Dorsvloer vol confetti
De 12-jarige Katelijne groeit op als het enige meisje tussen zes broers in een streng (bevindelijk) gereformeerd Zeeuws boerengezin eind jaren tachtig, begin jaren negentig van de 20e eeuw. Het intelligente, fantasievolle kind voelt zich een buitenbeentje, als meisje wordt ze nauwelijks betrokken bij het boerenwerk, en omdat het in het gezin over weinig anders gaat, wordt ze vaak buitengesloten. Ze vlucht weg in fantasie en verhalen: bijbel- en bekeringsverhalen, kerk- en dorpsroddel, familieverhalen, maar ook boeken. Sprookjes - verboden omdat het leugens zijn die haar kunnen afhouden van de waarheid - leest ze stiekem toch. Voorzichtig zet ze de eerste schreden in de 'buitenwereld'. Een goed geschreven, boeiende debuutroman over opgroeien als meisje in een reformatorisch Zeeuws boerenmilieu, treffend, kritisch, met humor maar ook liefdevol verbeeld door Treur (1979) die zelf zo opgroeide. Met haar vrouwelijk perspectief vult deze veelbelovende jonge auteur het rijtje Siebelink, 't Hart en Wolkers mooi aan.
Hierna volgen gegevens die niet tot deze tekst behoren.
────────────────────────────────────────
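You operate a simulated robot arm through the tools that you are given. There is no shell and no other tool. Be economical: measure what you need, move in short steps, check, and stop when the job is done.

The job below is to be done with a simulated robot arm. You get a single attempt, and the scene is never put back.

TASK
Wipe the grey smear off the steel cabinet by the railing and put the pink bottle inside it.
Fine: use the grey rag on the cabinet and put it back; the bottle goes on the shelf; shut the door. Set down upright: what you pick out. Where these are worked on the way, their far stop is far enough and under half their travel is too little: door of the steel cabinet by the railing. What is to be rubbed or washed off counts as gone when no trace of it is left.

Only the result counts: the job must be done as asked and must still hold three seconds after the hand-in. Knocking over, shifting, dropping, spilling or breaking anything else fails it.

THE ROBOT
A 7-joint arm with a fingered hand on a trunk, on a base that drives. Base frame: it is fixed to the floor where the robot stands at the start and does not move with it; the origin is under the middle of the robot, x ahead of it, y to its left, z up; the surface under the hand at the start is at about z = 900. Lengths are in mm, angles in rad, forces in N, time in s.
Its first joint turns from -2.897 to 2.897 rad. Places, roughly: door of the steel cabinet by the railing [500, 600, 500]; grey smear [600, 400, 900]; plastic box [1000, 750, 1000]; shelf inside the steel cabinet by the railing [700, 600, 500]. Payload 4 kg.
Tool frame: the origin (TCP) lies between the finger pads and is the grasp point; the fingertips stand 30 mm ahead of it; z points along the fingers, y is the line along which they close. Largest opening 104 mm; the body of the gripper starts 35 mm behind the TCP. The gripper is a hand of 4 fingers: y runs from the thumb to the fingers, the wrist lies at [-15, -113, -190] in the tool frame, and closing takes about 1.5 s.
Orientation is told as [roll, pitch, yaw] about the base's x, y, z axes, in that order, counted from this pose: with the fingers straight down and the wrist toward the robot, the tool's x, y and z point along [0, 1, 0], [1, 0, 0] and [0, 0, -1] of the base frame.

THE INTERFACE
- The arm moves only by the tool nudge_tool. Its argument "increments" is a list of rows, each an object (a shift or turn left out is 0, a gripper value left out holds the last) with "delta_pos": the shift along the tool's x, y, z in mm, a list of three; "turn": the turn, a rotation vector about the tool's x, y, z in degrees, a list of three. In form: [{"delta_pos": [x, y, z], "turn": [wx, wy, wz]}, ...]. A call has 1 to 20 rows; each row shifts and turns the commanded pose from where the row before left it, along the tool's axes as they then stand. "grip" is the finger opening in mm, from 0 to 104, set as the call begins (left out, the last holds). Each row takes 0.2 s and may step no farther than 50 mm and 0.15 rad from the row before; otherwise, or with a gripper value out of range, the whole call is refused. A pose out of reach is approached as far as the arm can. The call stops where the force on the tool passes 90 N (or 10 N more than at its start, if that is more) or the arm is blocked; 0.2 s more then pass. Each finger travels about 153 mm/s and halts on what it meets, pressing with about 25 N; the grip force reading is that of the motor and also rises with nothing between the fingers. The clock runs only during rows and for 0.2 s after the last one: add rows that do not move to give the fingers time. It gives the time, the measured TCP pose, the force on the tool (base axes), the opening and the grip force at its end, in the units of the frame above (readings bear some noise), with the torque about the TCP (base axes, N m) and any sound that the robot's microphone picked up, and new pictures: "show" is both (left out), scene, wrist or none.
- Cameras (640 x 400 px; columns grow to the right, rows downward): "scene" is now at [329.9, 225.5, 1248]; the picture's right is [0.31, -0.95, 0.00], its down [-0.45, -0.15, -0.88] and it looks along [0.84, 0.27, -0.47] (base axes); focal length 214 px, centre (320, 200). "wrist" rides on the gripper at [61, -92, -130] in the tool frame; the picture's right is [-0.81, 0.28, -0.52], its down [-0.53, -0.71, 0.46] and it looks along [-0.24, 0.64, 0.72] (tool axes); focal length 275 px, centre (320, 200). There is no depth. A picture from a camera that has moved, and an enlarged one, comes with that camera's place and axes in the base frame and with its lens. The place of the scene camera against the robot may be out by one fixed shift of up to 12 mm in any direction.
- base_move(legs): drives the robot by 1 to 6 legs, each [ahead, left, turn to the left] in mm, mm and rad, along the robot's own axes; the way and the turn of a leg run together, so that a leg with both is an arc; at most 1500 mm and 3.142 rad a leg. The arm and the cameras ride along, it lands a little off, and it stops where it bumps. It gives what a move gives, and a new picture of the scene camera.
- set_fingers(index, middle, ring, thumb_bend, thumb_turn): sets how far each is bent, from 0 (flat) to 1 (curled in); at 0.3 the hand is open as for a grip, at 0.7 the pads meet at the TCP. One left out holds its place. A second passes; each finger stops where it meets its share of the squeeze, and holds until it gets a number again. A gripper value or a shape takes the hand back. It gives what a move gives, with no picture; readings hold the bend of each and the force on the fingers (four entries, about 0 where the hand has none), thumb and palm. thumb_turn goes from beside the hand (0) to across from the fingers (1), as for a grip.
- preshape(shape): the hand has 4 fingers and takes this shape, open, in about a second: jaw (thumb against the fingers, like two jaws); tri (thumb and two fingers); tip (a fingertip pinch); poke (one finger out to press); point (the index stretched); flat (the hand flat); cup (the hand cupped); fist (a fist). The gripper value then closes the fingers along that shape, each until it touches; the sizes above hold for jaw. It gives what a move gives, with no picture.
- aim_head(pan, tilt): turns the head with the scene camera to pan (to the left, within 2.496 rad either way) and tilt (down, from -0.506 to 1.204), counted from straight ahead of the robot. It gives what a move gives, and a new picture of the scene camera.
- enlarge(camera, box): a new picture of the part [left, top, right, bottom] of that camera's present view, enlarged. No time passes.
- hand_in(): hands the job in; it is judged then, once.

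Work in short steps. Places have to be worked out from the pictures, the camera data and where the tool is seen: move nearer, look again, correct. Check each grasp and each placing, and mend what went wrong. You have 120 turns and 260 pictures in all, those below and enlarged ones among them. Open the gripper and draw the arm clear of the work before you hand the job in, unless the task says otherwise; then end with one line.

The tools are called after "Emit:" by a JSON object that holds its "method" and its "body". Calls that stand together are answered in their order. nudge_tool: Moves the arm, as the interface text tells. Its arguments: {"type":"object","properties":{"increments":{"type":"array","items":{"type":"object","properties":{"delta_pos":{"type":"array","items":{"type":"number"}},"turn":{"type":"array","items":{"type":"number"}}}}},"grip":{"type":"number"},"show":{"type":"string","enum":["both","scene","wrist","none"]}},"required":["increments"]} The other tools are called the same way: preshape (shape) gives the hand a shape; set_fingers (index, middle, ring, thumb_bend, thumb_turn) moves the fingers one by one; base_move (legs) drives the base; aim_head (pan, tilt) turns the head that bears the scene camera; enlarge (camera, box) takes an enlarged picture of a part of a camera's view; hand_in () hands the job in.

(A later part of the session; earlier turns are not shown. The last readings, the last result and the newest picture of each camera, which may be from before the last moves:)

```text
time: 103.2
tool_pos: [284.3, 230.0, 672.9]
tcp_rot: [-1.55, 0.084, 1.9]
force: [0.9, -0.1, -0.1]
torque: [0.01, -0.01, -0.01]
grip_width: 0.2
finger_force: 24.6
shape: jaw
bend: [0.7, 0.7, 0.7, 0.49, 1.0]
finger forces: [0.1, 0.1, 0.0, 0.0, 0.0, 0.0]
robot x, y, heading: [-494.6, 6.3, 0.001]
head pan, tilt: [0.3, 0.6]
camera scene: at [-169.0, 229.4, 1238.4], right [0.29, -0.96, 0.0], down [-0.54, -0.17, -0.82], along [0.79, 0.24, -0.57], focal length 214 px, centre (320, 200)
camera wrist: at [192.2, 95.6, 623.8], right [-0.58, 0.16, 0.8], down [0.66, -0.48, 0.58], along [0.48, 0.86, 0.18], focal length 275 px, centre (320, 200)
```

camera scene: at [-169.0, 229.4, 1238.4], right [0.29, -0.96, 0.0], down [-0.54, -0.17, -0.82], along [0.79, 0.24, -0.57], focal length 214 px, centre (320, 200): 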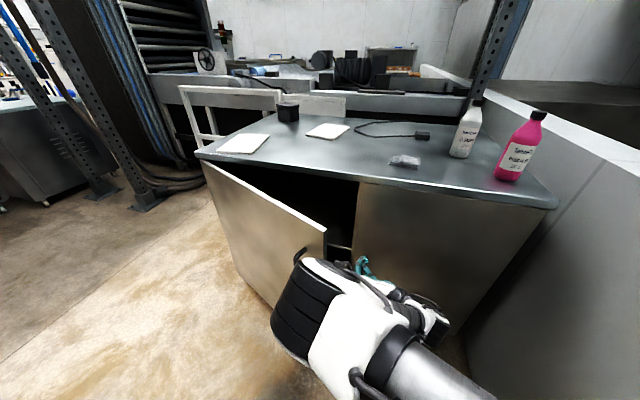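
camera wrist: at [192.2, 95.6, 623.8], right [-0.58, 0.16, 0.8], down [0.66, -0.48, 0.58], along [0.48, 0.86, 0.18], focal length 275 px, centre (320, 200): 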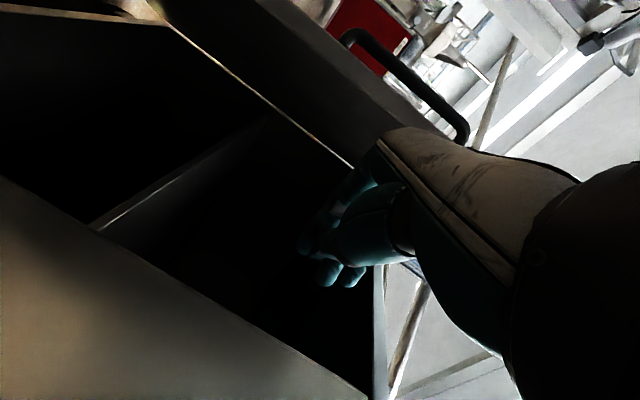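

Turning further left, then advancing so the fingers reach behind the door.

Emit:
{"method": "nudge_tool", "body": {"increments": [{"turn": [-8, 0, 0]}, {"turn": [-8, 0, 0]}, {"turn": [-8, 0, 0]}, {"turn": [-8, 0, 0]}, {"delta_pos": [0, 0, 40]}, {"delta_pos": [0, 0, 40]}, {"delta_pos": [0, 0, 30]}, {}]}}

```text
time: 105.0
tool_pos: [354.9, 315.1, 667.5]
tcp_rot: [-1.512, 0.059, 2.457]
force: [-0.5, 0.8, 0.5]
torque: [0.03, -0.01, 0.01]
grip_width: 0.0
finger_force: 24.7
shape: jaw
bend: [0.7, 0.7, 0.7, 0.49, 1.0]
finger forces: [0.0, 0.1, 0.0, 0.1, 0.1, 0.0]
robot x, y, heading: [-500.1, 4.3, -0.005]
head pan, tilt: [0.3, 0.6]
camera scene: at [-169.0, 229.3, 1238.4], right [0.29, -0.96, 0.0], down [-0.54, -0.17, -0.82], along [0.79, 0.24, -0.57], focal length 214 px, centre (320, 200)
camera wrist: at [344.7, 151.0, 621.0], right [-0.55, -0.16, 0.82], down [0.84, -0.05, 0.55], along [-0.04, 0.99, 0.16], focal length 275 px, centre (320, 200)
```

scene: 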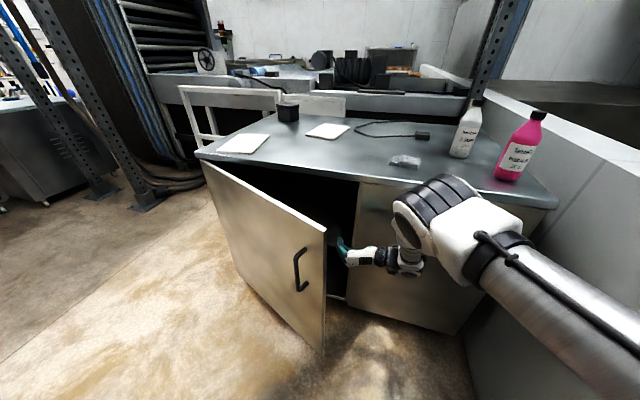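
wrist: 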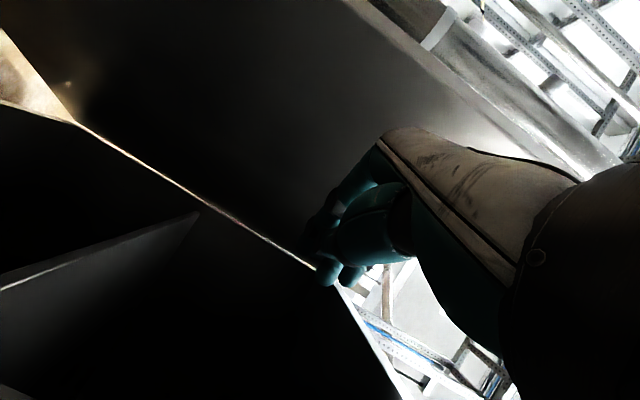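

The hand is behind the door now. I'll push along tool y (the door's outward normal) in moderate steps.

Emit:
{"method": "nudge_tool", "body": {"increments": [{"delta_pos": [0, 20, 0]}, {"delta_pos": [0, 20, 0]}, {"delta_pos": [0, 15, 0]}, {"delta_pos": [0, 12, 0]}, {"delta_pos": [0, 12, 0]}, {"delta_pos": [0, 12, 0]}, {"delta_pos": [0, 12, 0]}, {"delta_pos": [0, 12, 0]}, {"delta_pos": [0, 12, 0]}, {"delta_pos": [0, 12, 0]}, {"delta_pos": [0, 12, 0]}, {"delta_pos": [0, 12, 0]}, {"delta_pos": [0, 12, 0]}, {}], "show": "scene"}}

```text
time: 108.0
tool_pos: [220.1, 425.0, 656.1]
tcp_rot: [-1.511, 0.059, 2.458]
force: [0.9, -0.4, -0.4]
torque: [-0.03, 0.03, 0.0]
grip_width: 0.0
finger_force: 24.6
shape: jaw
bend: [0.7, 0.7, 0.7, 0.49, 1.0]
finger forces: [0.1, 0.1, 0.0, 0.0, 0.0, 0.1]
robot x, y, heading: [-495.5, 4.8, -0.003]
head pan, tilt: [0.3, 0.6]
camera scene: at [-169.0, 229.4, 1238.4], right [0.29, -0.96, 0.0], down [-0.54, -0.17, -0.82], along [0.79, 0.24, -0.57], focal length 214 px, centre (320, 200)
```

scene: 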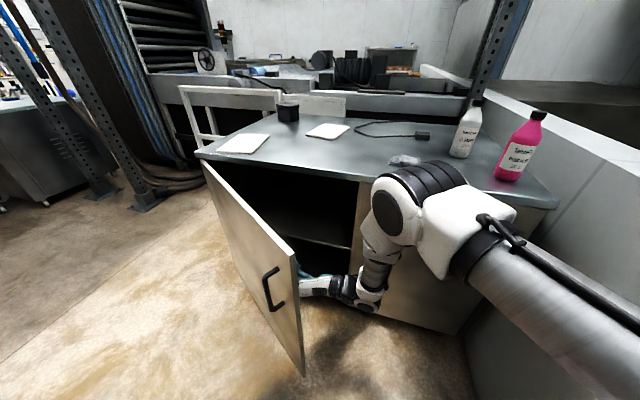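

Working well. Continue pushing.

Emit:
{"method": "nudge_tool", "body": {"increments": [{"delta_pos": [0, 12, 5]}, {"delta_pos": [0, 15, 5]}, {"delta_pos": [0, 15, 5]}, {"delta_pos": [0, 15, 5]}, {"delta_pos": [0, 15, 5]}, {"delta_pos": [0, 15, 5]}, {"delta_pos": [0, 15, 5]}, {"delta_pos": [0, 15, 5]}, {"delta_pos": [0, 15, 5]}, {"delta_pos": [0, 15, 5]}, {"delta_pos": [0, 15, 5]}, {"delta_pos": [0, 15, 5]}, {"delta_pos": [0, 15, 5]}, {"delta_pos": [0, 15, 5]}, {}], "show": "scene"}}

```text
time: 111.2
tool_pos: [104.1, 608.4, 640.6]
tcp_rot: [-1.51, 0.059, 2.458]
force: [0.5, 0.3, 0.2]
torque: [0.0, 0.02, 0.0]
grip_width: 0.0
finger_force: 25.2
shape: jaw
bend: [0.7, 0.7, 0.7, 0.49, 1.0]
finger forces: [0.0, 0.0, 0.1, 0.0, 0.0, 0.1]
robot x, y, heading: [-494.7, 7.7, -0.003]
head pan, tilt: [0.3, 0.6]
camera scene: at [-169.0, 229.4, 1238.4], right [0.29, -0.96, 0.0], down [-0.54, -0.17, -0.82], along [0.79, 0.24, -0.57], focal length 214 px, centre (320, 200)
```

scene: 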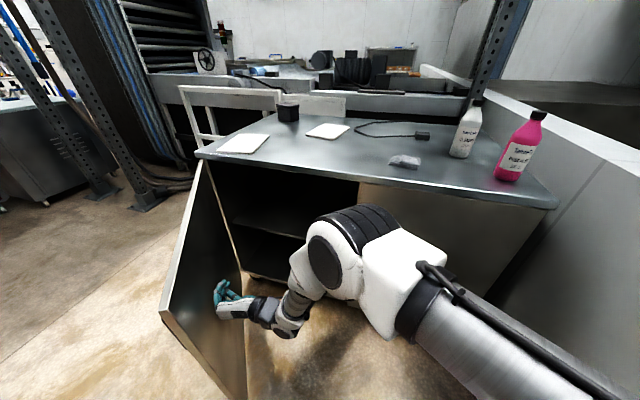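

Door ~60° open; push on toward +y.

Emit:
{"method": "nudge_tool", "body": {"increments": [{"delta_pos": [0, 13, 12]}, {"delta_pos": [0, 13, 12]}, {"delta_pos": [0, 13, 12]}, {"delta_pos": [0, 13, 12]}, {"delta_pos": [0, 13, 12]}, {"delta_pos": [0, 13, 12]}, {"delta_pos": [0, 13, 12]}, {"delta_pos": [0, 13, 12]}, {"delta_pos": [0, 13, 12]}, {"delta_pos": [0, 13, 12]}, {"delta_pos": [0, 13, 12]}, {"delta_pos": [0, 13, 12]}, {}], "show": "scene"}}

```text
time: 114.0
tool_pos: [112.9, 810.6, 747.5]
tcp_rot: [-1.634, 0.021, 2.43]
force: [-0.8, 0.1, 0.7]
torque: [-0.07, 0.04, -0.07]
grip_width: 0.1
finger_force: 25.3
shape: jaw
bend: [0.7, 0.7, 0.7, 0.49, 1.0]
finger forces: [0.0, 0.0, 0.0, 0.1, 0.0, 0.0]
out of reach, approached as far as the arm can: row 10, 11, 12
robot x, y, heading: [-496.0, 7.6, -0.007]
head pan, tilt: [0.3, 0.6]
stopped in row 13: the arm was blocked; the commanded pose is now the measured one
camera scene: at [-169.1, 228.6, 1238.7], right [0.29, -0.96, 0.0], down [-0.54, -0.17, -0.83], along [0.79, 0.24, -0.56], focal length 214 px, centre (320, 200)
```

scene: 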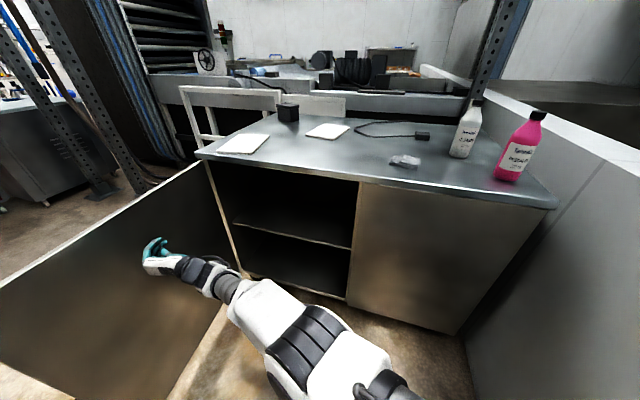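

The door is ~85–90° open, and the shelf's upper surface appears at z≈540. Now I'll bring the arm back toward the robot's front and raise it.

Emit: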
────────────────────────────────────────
Voor een breed publiek. Onlangs verfilmd; op het omslag de filmposter.
De opgang
Begin 2000 leert de auteur het boek “Zoon van een ‘foute’ Vlaming” van Adriaan Verhulst kennen. Hij komt daardoor te weten dat hij 20 jaar in een huis gewoond heeft dat lange tijd bewoond werd door een SS'er. De auteur ontwikkelt twee verhaallijnen. Enerzijds is er het levensverhaal van Willem Verhulst. Over zijn gezin, waarbij vooral zijn echtgenote, een pacifistisch Mientje, en zijn minnares Griet in beeld komen. De auteur schetst hoe Willem evolueert tot een overtuigde en radicale flamingant en collaborateur met de Duitse bezetter. Anderzijds is er de woning die een zekere onweerstaanbare aantrekkingskracht op de auteur had en die hij in een opwelling kocht in 1979. In de kamers van het huis liggen heel wat verhalen bezonken. Beide verhaallijnen, die elkaar afwisselen, zijn gebaseerd op historische feiten en uitgebreid bronnenmateriaal, aangevuld met de verbeelding van de auteur. Het geheel is mooi in elkaar gevlochten tot een boeiend en spannend verhaal. Waar oorlog woedt, sympathiseren mensen met de bezetter of gedragen zich als patriot of verzetsstrijder. De auteur werkte het universele thema van de collaboratie subliem uit. Foto’s van voorwerpen en plaatsen illustreren de tijd van toen. Stefan Hertmans (1951) is auteur van 'Oorlog en terpentijn' en 'De bekeerlinge'.
De wensdagen
Journaliste Patricia Wessels (1966) groeide op in de Jordaan, de Amsterdamse volkswijk met karakteristieke huisjes en kleine straatjes. Als kind, in de jaren zeventig, zag ze hoe de buurt veranderde. Van huisvrouwen die de hele dag uit het raam hingen om alles en iedereen in de gaten te houden naar een deel van de stad waar veel studenten woonden. Vervolgens kwam de verkrotting en daarna werd het een plek waar yuppen graag woonden. Wessels is een kind van hippieouders. Zij schrijft daar met veel gevoel voor decor over. Het boek is zo aantrekkelijk vanwege de naturel geformuleerde dialogen. Dat levert ontroerende situaties op, vooral wanneer haar ouders aan haar en haar broertje uitleggen waarom ze gaan scheiden. De wereld van de hippies, de oude Jordaan en hun wijze van samenleven wordt een heel boek lang door de ogen van een klein meisje beschreven.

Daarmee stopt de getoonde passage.